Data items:

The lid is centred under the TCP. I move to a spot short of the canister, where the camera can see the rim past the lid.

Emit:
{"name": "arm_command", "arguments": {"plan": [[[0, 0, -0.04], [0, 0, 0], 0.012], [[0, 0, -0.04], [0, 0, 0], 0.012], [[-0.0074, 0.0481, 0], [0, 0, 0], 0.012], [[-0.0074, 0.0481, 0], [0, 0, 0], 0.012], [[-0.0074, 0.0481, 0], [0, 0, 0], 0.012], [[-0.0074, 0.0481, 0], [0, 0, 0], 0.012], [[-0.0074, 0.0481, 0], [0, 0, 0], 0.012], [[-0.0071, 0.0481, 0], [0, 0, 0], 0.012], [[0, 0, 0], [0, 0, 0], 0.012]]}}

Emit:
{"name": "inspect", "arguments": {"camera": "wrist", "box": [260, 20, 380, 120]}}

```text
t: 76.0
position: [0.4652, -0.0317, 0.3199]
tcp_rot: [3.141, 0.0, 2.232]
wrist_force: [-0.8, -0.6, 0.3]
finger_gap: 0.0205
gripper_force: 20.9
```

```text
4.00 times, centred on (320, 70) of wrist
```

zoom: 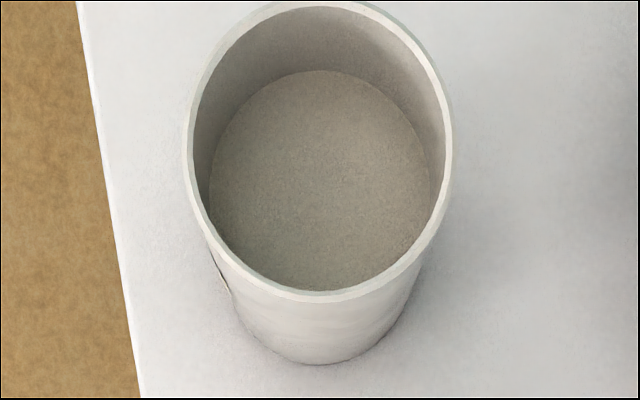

---

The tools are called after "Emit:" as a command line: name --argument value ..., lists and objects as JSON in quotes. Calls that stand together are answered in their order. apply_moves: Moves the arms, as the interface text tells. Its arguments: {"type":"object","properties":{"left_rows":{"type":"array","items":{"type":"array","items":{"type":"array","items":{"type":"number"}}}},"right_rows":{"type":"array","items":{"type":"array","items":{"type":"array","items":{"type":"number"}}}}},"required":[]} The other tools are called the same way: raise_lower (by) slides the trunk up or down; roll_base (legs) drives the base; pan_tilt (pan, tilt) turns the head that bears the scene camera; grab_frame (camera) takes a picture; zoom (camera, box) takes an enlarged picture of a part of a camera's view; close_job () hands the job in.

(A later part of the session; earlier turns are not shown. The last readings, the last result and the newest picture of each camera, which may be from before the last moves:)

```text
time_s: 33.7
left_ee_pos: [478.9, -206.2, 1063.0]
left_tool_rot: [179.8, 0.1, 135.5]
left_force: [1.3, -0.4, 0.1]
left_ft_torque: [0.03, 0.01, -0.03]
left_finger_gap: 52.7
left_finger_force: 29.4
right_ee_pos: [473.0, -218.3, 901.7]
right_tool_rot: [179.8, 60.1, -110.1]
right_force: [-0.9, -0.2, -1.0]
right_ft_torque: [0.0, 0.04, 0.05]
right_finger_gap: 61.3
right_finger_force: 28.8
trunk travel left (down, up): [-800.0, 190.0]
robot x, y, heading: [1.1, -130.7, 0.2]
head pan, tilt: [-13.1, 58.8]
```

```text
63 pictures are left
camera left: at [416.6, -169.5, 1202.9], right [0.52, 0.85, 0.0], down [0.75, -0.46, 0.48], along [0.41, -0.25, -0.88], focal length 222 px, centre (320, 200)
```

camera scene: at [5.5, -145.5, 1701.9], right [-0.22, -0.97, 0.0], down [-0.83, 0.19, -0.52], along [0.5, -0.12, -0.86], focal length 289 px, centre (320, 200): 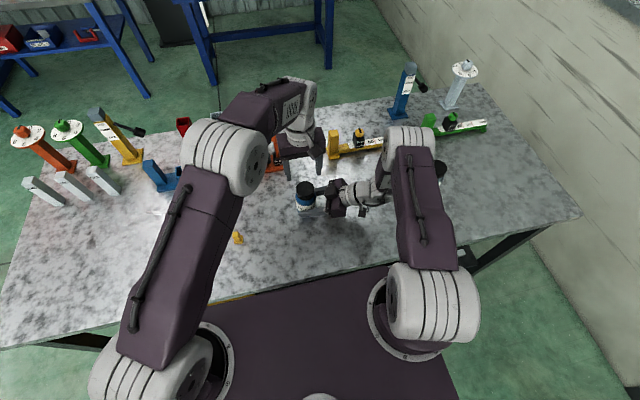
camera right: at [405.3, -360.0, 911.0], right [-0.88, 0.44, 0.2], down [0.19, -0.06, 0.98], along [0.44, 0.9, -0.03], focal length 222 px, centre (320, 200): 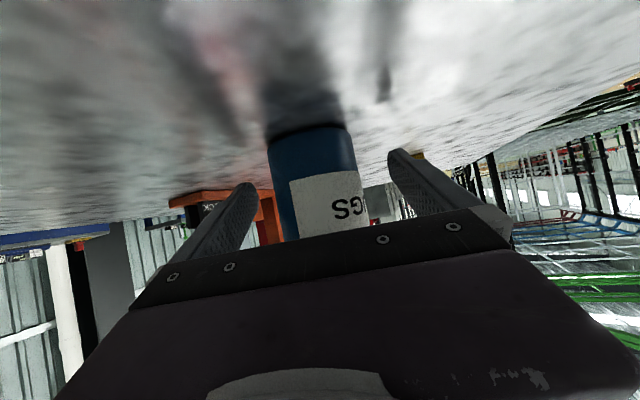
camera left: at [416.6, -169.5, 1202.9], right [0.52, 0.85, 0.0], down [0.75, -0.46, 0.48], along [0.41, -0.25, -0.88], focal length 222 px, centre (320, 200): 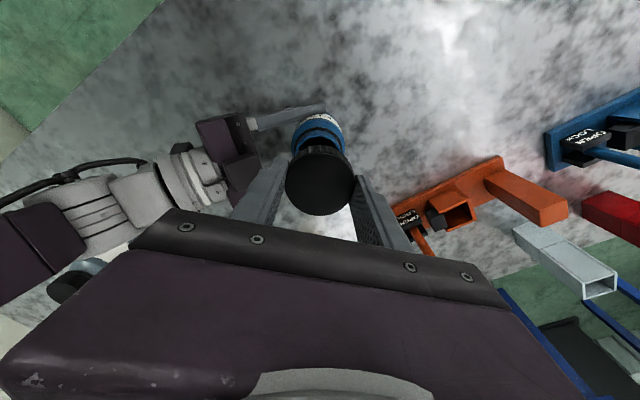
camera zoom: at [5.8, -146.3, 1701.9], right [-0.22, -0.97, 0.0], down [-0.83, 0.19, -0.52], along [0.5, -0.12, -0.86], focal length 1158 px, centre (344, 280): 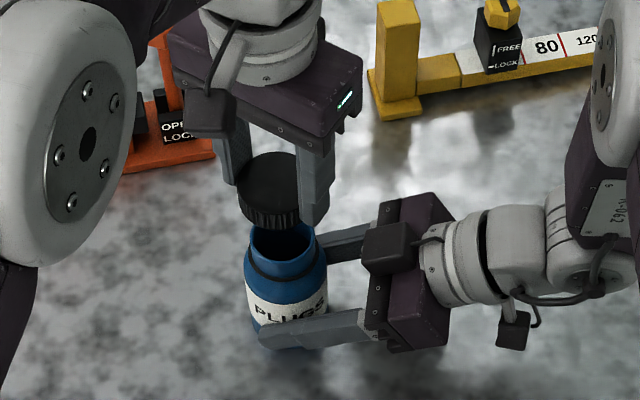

▸ **The problem**: Write down only the number of lines that contain the string "part" in the listing.

▸ **Answer for this exercise**: 2